▸ **Selected extract**:
—————

Yosi obviously uses the Internet like a 75 year old blind man who fears computers.

Anonymous Coward says:

Re: Re: Does this cap count . . .

“Um, when you watch the video on YouTube, you’re still downloading it. You may not be saving the file locally in a known location on your hard drive, but if you can watch it, it has been transferred to you. Same bandwidth, either way.”

I knew this is just Comcasts way of forcing me to watch thier crappy G4 network to get my YOUTUBE fix!

Anonymous Coward says:

Figures

I started monitoring the data transfer for our family of five (mostly casual use, some work) out of curiosity. I guessed it at 1GB weekly average and 3GB for the rare heavy week. It’s closer to 25GB average and 40GB on a heavy week. We don’t download or stream movies or music aside from the small stuff embedded in mainstream web sites.

On the other hand, my brother visited for a week just before his fall semester started. He was up most of the night and sleeping most of the day and I found out why later. He downloaded a lot of material – naughty movies and candid photos to the tune of 150+GB.

CastorTroy-Libertarian, Lover, General Annoyance f says:

Its going to be just like it was back in the late 90’s lots of providers (at least DSL, T1, and Fiber) and they will force cable to either compromise or get out of the business, plus i think you will see a re-surge of Fiber providers in the US as limits become even more of a sticking point for most consumers…. Cable listen up, piss off the customers, and you open the door for others, Period. Once you have competition, your screwed because you never have figured out how to provide customer service. And anything you can provide over Cable I can provide over DSL or Fiber, and I have a clue how to treat customers.

logic says:

stop complaining!

Enough already. 250gb per month is a perfectly fair amount of bandwidth for $50. If you want/need more, then pony up the money and get a better connection.

Believe me, I am no fan of Comcast, but if you need more than 250gb a month, that means you are constantly pirating large files, or too cheap to buy the bandwidth you need for your “legal” purposes.

Anonymous Coward says:

Re: Re: stop complaining!

People that are working online with graphic intensive file swaps are legal. Get real. 250 G is nothing when you are doing things legally, such as purchasing music, video, Sling, etc.

I would say that Netflix via cable modem would be a legal use for this, wouldn’t you?

I am also led to believe that Netflix via cable modem would cut Comcast out of Pay-Per-View revenue, wouldn’t you?

Wise up.

Nasch says:

Re: stop complaining!

Enough already. 250gb per month is a perfectly fair amount of bandwidth for $50. If you want/need more, then pony up the money and get a better connection.

That’s great if it’s possible. Is it? Some people are saying Comcast isn’t offering any higher caps for a higher price, just 250GB for everyone, period. Do you have a source indicating customers can pay more for a higher or nonexistent cap? Or are you saying people should move to another provider if they don’t like Comcast? Some people have that option, some don’t, and for some Comcast is the best option despite their flaws.

—————

▸ **Tasks to perform**:
a – Set down the selected extract as it stands from "I started monitoring" to "tune of 150+GB.", and nothing more.
b – Resume the selected extract where it left off.

▸ **Information provided**:

—————

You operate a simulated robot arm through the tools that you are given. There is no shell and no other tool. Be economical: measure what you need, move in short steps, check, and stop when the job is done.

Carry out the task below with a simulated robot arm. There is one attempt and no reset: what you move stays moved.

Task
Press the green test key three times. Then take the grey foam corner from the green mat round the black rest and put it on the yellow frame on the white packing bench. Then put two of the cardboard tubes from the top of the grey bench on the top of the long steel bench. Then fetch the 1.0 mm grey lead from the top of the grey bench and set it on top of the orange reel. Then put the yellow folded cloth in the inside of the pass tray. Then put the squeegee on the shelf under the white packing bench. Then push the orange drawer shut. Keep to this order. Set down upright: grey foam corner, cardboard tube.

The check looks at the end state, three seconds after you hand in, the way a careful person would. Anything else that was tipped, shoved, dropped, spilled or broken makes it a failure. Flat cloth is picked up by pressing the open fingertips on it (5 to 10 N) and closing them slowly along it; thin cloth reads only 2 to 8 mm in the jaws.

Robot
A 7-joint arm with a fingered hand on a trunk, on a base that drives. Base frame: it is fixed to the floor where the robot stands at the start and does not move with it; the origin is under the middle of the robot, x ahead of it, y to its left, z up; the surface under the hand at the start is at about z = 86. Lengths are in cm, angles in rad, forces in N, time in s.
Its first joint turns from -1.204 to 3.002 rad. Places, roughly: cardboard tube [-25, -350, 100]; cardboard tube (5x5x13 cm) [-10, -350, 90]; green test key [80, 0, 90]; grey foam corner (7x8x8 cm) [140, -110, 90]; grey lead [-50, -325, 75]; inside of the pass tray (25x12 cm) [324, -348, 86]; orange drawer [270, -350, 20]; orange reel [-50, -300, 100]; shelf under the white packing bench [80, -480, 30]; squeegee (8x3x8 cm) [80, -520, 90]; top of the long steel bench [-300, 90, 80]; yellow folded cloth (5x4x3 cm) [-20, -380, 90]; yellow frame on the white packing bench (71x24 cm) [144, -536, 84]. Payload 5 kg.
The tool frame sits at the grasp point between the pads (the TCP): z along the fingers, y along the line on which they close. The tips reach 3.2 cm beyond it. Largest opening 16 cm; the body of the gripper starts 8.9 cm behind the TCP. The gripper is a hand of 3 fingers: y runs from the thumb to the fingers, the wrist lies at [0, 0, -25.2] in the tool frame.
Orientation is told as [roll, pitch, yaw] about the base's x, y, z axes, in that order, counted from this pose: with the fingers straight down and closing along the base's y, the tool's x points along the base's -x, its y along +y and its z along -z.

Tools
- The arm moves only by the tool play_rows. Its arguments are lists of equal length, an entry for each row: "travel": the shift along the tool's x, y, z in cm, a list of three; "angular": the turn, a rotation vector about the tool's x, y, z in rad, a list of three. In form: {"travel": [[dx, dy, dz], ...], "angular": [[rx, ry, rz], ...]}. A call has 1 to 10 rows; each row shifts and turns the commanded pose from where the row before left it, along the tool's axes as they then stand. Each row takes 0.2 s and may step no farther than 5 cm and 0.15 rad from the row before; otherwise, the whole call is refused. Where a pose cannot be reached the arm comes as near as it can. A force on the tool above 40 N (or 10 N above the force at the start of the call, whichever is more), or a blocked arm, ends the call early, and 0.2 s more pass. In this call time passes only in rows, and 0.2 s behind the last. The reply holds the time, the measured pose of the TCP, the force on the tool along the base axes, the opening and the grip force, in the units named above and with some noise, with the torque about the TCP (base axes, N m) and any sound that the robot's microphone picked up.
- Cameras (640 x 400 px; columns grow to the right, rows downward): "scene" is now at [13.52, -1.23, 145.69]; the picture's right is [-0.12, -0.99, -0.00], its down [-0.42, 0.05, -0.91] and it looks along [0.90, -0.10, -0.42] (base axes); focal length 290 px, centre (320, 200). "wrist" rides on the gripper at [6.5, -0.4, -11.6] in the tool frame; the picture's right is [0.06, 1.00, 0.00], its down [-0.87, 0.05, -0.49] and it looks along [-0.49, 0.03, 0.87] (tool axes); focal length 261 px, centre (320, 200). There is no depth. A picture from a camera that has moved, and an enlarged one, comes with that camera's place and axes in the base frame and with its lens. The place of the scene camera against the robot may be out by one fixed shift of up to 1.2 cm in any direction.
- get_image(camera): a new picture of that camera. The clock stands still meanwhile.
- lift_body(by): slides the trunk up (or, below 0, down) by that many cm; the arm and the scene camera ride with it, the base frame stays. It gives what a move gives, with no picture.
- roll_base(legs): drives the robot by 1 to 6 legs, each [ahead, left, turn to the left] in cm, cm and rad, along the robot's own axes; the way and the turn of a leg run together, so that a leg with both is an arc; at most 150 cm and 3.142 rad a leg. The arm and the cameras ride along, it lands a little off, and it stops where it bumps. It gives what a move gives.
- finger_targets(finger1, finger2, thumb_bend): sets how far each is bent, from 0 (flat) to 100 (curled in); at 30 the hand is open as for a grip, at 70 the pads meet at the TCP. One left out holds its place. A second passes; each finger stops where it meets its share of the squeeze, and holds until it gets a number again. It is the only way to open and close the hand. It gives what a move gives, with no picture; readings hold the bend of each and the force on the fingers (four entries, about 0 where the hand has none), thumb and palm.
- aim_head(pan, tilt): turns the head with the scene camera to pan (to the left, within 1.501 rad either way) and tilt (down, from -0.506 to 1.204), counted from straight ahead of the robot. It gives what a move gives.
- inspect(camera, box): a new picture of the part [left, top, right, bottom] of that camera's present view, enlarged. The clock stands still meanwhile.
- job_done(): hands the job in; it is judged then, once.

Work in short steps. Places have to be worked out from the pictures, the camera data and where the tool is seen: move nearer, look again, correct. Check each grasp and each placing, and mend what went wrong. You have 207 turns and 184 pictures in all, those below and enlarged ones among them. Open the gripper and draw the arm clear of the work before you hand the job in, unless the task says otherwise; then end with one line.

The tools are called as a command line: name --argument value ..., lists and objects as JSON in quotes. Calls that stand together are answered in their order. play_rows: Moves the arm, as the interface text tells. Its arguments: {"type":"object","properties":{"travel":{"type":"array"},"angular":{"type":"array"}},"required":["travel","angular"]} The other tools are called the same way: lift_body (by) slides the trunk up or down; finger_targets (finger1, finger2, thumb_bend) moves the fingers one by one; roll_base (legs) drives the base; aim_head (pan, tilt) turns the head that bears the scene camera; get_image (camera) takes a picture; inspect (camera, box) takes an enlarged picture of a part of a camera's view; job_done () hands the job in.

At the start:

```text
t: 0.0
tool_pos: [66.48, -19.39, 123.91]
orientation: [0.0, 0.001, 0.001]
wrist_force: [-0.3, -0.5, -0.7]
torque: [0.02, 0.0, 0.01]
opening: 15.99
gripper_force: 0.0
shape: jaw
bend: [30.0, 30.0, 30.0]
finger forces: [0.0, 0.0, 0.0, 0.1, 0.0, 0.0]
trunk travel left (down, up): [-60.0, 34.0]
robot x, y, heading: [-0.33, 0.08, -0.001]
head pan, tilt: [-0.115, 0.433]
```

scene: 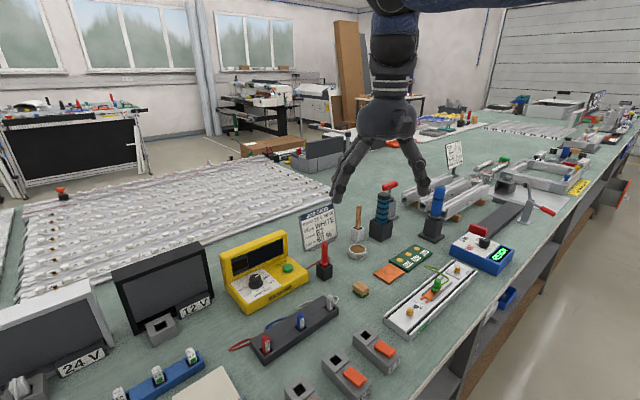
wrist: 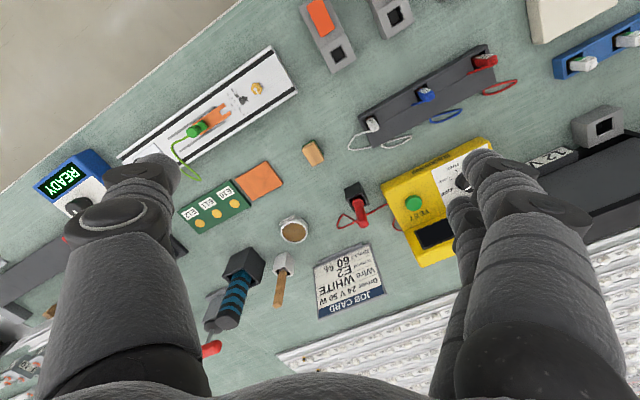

—————

▸ **The results**:
a –
I started monitoring the data transfer for our family of five (mostly casual use, some work) out of curiosity. I guessed it at 1GB weekly average and 3GB for the rare heavy week. It’s closer to 25GB average and 40GB on a heavy week. We don’t download or stream movies or music aside from the small stuff embedded in mainstream web sites.

On the other hand, my brother visited for a week just before his fall semester started. He was up most of the night and sleeping most of the day and I found out why later. He downloaded a lot of material – naughty movies and candid photos to the tune of 150+GB.

b –
Anonymous Coward says:

Re: Re: stop complaining!

“That’s great if it’s possible. Is it? Some people are saying Comcast isn’t offering any higher caps for a higher price, just 250GB for everyone, period. Do you have a source indicating customers can pay more for a higher or nonexistent cap? Or are you saying people should move to another provider if they don’t like Comcast? Some people have that option, some don’t, and for some Comcast is the best option despite their flaws.”

Are you saying that Comcast has some societal obligation to supply more then that? Do they have an “obligation” to supply broadband at all?

Anonymous Coward says:

To those who are touting how big of a cap this is. Let me just throw out some of the ‘other side of the fence’ type of thoughts i’ve got.

Comcast offeres it’s users 12Mb/s max speeds.

that’d yield a sustained transfer rate of 1500KB/s

You’d basically be able to use your max speed for under 2 days before you get cut off.

Correct me if i’m wrong.

I don’t think you have to go out of your way to hit that cap… try going to HULU.com and watch some HD-TV for 2 days and see how long you’ve got internet.

Thom says:

Why

I think the main reason Comcast is making its limits known is because they are so high compared with the numbers we’ve seen published lately for other services. While some of us may fuss and complain because we can and do hit 250GB the truth is most don’t without some serious entertainment use (and comcast would rather supply that through their cable service anyway). Ignore the (legitimate) gripes above and ask yourself how many users of other capped services are drooling over 250GB – it’s probably quite a few.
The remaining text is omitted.